Dopo due anni di genocidio in Palestina, 65 mila morti accertati (che potrebbero diventare centinaia di migliaia, una volta rimosse le macerie di Gaza), oltre 420 persone morte di fame, milioni di sfollati e infiniti appelli della società civile, la Commissione Europea mette sul tavolo il primo pacchetto di sanzioni contro lo Stato di Israele. Lo fa probabilmente più per accontentare la popolazione civile, stanca dell’inazione dei governi di fronte al più grande massacro in diretta streaming della storia, che per imporre effettive ritorsioni contro Tel Aviv. Nel pacchetto non vi è infatti nulla che possa effettivamente fermare il genocidio o l’occupazione illegale dei territori in Cisgiordania: nessuna misura contro il commercio di armi, né contro la collaborazione di aziende e università europee nei progetti di ricerca a scopi finti civili (ma in realtà usati per sorvegliare e colpire i palestinesi) da parte dello Stato sionista.

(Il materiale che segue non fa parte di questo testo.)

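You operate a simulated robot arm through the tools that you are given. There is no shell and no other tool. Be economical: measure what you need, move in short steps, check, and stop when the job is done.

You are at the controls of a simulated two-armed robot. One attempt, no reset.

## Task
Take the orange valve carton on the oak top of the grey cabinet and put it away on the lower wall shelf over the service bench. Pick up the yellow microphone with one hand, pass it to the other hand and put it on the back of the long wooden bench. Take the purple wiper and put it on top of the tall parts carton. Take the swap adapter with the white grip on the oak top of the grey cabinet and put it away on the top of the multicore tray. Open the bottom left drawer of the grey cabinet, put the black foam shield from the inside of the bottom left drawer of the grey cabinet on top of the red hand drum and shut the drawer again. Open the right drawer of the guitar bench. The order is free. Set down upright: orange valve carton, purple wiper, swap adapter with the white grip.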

Tra le misure [1] proposte dalla Commissione vi è innanzitutto la sospensione del trattamento di favore concesso a Israele nelle relazioni commerciali e definito nel quadro dell’Association Agreement tra UE e Israele. Se la proposta verrà approvata, saranno dunque applicati dazi doganali pari a quelli applicati a qualsiasi altro Paese terzo con il quale l’UE non abbia accordi di libero scambio. Ciò, scrive la Commissione, inciderà sulle dotazioni annuali tra il 2025 e il 2027, oltre che sui progetti di cooperazione istituzionale in corso e sui progetti finanziati nell’ambito della cooperazione regionale. Nel 2024 le importazioni dell’UE da Israele sono ammontate a 15,9 miliardi le esportazioni a 26,7 miliardi, rendendo l’UE il principale partner commerciale di Tel Aviv. Secondo quanto riferito da membri della commissione a Reuters, Israele vedrà l’imposizione di dazi su circa 5,8 miliardi di euro di merci, pari ad appena 227 milioni all’anno di tasse.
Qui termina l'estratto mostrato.